╭─ MATERIAL
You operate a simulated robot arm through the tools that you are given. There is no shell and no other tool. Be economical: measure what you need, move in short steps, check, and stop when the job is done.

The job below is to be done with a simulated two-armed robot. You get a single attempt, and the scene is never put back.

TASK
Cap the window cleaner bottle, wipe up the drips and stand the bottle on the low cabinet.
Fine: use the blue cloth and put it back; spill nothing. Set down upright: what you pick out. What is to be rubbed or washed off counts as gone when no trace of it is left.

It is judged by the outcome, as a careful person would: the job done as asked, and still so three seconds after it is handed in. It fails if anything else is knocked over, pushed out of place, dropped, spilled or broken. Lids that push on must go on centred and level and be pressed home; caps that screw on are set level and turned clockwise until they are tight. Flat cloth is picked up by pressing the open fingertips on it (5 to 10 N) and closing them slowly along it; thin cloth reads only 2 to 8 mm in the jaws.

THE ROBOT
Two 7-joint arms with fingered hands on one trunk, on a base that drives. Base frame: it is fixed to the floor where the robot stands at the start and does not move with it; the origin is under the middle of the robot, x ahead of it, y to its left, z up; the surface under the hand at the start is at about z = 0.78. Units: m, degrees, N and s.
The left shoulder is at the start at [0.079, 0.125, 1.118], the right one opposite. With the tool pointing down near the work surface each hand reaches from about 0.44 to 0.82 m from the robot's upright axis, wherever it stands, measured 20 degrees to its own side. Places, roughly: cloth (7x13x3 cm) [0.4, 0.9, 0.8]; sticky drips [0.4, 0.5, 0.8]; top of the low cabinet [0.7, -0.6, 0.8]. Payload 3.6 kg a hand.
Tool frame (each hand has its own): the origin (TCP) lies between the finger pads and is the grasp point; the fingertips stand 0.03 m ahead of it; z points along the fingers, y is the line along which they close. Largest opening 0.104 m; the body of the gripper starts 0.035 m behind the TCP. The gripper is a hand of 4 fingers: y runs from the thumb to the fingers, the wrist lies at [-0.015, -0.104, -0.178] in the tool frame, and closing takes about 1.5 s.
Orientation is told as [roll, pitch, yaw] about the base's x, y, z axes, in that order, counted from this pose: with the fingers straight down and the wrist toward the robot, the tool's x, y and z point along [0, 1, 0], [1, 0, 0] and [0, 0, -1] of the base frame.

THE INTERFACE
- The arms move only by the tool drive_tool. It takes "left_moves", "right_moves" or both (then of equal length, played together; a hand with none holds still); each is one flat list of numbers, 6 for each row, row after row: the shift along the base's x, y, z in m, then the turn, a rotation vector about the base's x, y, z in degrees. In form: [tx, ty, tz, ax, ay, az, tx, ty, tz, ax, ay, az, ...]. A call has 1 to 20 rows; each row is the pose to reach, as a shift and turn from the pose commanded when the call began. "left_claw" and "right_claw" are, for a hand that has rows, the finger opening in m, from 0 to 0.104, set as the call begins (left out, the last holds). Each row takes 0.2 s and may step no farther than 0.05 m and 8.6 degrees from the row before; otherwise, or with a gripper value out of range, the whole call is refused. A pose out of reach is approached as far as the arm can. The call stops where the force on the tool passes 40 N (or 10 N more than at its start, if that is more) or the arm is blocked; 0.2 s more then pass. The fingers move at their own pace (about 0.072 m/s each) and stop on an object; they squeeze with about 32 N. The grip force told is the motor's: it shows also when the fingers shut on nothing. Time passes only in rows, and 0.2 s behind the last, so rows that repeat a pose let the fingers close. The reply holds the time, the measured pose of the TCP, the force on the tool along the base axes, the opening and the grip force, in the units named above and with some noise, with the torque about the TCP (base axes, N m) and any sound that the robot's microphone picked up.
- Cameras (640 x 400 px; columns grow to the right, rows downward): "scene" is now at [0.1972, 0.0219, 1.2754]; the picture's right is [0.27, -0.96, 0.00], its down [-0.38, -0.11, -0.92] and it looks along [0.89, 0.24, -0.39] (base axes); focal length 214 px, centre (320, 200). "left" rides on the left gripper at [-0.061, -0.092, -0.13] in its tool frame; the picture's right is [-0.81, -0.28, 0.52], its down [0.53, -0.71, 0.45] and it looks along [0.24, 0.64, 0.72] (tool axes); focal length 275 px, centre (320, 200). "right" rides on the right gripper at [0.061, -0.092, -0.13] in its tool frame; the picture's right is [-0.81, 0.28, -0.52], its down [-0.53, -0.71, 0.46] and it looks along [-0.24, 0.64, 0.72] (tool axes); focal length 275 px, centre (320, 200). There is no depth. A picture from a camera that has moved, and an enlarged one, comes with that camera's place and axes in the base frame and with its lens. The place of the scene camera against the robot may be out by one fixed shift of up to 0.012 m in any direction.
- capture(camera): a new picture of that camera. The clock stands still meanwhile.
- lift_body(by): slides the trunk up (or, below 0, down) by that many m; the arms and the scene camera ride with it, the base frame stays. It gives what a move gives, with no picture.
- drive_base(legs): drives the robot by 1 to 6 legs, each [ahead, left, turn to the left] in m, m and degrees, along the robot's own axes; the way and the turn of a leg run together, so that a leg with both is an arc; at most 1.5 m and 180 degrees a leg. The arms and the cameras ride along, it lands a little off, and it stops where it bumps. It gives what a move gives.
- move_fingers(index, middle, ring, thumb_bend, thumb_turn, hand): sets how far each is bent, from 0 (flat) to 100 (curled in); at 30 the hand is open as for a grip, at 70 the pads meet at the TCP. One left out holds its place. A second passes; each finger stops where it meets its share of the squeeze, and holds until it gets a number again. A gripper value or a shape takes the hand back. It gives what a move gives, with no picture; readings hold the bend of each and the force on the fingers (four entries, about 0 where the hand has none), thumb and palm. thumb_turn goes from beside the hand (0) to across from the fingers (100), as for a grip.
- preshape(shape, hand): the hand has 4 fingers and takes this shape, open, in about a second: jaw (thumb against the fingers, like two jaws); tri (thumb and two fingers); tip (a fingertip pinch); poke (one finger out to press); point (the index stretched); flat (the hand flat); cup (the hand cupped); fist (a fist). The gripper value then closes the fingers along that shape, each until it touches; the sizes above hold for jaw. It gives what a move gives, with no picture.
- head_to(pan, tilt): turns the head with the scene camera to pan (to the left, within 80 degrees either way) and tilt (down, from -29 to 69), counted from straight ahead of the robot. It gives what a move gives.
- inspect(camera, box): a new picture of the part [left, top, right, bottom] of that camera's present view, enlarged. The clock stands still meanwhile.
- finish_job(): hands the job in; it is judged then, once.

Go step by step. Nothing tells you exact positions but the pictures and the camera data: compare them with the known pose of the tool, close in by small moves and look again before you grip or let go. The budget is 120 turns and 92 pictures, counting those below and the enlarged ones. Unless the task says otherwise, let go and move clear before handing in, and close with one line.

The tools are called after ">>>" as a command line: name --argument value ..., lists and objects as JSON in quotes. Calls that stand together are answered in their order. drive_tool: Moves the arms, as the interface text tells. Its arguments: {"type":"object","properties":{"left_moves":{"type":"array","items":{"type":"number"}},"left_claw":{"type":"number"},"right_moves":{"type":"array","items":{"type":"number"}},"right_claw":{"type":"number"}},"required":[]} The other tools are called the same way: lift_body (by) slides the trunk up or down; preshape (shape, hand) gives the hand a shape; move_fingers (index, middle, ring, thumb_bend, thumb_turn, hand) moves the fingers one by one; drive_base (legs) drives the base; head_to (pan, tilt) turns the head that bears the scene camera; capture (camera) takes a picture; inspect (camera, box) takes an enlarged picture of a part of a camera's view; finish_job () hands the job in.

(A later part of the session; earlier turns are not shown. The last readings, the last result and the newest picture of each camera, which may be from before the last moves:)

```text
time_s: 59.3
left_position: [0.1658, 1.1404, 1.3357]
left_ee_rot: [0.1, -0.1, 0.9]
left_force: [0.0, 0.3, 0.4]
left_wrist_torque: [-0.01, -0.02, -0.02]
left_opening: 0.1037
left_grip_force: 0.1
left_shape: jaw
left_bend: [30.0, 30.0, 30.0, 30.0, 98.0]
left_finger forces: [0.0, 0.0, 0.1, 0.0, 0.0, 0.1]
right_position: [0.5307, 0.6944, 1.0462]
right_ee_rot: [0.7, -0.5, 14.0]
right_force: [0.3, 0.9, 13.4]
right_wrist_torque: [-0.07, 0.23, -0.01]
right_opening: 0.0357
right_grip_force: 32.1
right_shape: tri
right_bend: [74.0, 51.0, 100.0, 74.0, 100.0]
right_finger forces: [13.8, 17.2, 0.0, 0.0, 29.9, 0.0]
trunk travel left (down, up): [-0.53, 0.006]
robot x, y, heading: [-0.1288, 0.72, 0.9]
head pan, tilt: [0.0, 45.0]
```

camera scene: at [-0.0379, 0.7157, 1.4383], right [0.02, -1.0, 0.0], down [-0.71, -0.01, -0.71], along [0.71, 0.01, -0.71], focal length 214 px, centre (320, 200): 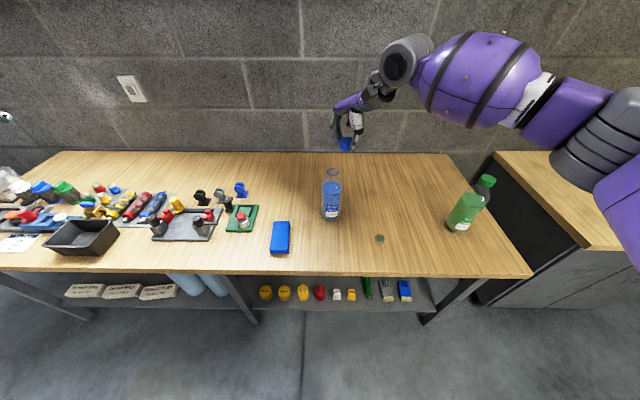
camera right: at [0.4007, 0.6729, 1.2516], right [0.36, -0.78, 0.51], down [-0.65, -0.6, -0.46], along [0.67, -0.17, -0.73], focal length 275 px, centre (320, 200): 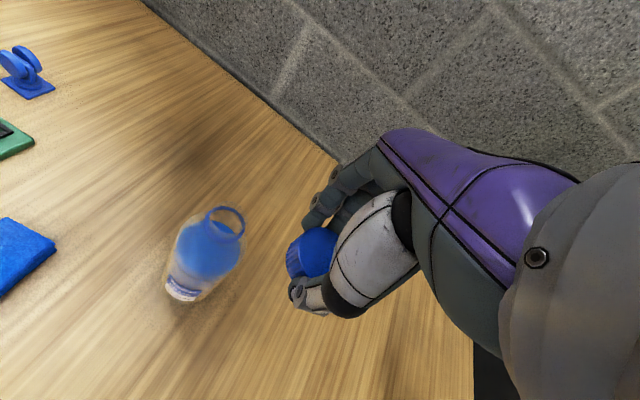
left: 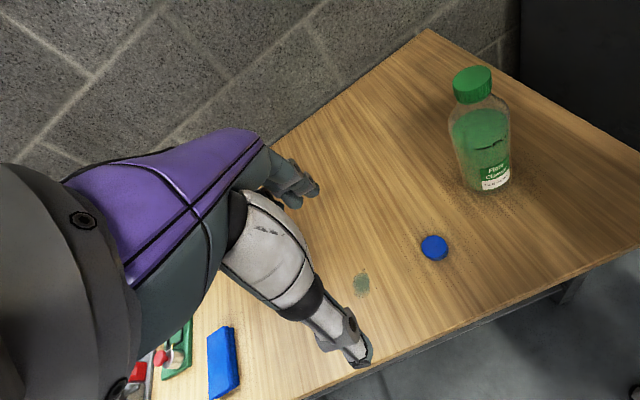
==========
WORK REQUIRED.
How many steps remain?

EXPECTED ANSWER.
╰─
WORK REQUIRED.
Report the number of lines that include the string "them"; return nothing but the count.

EXPECTED ANSWER.
2